- [Goal of the exercise]
Give the stretch of the extract provided that starts with "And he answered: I" and ends with "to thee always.", unchanged.

- [Extract provided]
- - - - - - -

Young Tobias and the Angel Raphael

(Tobias (Tobit) 5:5-8, 10-14, 15, 21-22; 6: 1-5, 7-9; 8: 1-4, 6, 11-18, 23-24; 11: 7-16; 12: 1, 5-7, 11-18, 20-22, NACE)

During the time of the Assyrian Captivity, a righteous man named Tobias lives with his wife, Anna, and their son, Tobias, in Ninive. He comforts and gives alms to his fellow Jews, risking death at the hands of the authorities for his refusal to leave the dead unburied. While sleeping one day, Tobias is blinded by falling bird dung. In a parallel story, Sara, the daughter of Raguel of Rages, is married seven times but cannot consummate the unions, because her husbands are killed on their wedding night by the demon, Asmodeus. Tobias and Sara beseech God for healing and deliverance, and the Angel Raphael is sent in answer to their prayers. He assumes the identity of a traveler, named Azarias, and offers to accompany the Young Tobias, when he sets out to receive payment for a debt from his kinsman, Gabelus, who also lives in the city of Rages.

Then Tobias going forth, found a beautiful young man, standing girded, and as it were ready to walk. And not knowing that he was an angel of God, he saluted him, and said: From whence art thou, good young man?

But he answered: Of the children of Israel.

And Tobias said to him: Knowest thou the way that leadeth to the country of the Medes?

And he answered: I know it; and I have often walked through all the ways thereof.

Then Tobias going in told all these things to his father. Upon which his father being in admiration, desired that [the young man] would come in unto him. So going in he saluted him, and said: Joy be to thee always.

And Tobias said: What manner of joy shall be to me, who sit in darkness, and see not the light of heaven?

- - - - - - -

- [Collected data]
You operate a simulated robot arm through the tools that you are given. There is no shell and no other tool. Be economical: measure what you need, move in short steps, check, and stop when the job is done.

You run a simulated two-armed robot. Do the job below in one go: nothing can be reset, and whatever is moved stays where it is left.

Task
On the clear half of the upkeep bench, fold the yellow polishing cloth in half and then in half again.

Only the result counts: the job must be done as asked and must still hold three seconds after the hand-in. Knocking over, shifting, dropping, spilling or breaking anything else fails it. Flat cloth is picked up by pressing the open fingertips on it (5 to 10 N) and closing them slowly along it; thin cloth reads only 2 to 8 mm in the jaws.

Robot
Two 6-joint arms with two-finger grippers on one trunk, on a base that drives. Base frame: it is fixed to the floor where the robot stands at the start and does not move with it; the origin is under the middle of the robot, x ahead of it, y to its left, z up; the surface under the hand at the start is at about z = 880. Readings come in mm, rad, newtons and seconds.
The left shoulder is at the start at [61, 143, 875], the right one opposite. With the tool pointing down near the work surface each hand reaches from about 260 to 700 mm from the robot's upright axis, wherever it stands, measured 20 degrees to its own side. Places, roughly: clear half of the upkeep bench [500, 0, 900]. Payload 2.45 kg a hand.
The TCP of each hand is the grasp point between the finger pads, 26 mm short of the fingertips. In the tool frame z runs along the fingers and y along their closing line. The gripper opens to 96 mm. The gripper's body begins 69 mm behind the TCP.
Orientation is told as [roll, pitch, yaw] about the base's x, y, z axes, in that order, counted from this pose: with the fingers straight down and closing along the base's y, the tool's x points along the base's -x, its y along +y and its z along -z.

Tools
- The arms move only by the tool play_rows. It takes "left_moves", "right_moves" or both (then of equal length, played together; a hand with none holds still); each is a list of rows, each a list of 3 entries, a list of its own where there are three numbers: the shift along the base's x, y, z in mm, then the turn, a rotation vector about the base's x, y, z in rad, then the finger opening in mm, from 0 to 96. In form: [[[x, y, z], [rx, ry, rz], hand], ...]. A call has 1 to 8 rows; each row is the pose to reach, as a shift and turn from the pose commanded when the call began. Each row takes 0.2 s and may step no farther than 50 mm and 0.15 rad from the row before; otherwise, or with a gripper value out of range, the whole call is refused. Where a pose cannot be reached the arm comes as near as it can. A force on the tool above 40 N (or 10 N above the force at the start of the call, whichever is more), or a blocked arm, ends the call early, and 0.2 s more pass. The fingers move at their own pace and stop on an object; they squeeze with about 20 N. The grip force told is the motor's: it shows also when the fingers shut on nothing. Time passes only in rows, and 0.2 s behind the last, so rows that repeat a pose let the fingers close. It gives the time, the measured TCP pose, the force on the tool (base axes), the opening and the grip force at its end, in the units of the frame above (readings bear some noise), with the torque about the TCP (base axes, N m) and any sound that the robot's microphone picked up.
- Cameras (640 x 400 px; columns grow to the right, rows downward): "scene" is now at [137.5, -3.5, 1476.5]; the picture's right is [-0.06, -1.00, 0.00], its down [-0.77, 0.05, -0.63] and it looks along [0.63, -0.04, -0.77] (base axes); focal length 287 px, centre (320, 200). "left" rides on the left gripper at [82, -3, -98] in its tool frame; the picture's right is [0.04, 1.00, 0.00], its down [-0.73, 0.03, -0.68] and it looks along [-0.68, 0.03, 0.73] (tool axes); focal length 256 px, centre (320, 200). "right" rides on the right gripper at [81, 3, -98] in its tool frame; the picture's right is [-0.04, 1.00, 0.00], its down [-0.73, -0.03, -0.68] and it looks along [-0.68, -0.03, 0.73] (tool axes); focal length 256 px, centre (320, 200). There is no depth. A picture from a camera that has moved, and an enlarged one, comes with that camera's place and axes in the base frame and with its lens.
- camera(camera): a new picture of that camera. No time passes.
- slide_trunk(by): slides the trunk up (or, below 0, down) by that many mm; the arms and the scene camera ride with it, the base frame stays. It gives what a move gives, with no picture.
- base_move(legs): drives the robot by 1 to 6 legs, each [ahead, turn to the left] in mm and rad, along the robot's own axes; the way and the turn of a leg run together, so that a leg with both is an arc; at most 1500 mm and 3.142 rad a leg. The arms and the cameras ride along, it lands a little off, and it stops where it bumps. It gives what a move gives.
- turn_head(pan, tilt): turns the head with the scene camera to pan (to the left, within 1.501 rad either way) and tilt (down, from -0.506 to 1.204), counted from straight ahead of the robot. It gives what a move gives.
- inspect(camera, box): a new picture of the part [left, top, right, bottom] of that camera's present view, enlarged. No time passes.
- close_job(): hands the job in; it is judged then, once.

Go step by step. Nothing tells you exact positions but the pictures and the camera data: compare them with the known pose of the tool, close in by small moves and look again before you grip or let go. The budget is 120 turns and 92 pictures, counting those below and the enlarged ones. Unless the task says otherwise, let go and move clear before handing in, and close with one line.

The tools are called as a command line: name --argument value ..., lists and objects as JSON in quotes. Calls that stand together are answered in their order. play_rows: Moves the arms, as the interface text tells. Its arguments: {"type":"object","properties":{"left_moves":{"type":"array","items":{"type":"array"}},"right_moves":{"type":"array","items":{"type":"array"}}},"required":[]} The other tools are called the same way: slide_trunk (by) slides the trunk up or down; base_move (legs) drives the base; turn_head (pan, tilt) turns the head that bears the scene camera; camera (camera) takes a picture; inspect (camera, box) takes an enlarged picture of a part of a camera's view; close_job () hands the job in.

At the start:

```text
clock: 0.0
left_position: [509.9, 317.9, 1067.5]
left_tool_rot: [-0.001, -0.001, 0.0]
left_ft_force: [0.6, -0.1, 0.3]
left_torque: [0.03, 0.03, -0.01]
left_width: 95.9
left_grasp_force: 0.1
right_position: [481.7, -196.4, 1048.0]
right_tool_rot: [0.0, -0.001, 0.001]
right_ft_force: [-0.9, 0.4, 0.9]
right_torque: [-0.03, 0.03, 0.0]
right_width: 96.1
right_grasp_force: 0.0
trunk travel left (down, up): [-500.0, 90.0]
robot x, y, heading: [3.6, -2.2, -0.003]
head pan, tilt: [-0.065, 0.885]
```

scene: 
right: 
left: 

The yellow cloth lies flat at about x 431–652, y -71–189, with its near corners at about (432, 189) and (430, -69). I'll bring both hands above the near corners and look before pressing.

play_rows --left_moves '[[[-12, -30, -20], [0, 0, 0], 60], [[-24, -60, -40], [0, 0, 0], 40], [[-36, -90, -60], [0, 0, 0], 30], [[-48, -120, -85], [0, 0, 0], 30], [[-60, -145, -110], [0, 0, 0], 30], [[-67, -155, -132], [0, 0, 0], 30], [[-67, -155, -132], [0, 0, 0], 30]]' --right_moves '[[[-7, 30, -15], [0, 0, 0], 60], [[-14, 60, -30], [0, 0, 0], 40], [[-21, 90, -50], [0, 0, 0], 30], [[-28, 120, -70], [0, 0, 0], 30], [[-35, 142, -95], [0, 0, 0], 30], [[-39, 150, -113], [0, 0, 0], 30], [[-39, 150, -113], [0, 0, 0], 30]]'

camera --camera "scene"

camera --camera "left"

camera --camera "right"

- - - - - - -

- [Response to the task]
And he answered: I know it; and I have often walked through all the ways thereof.

Then Tobias going in told all these things to his father. Upon which his father being in admiration, desired that [the young man] would come in unto him. So going in he saluted him, and said: Joy be to thee always.